— Begin Given data —

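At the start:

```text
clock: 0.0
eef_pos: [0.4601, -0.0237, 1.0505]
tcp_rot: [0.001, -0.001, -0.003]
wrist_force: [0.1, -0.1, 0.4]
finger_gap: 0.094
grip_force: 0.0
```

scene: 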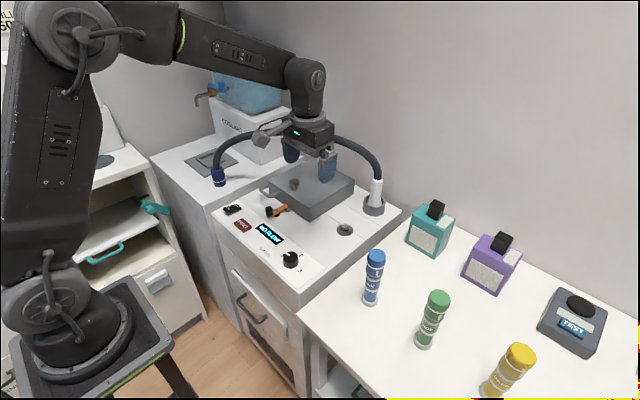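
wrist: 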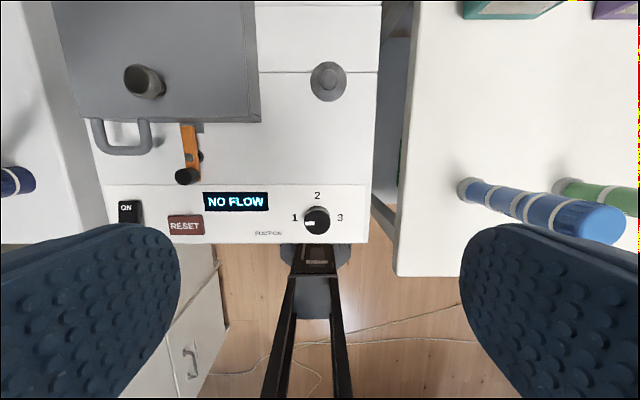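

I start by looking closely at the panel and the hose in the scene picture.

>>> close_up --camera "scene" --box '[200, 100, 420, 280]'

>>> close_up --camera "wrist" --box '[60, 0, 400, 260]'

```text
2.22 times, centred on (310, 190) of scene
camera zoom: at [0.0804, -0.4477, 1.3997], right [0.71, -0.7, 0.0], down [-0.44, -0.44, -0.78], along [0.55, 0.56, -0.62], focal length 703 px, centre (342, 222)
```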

— End Given data —

» **What you are asked to do**: Using the material above, set down every line exactly, but skip the pictures. Write them as strings in a JSON array, leaving out blank lines.

» **Final result**:
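[
  "At the start:",
  "```text",
  "clock: 0.0",
  "eef_pos: [0.4601, -0.0237, 1.0505]",
  "tcp_rot: [0.001, -0.001, -0.003]",
  "wrist_force: [0.1, -0.1, 0.4]",
  "finger_gap: 0.094",
  "grip_force: 0.0",
  "```",
  "scene: ",
  "wrist: ",
  "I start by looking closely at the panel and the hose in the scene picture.",
  ">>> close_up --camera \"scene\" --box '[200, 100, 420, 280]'",
  ">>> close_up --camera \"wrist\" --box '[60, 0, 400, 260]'",
  "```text",
  "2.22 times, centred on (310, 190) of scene",
  "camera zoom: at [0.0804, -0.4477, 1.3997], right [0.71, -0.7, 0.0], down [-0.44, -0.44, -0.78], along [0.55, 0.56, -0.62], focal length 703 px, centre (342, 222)",
  "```"
]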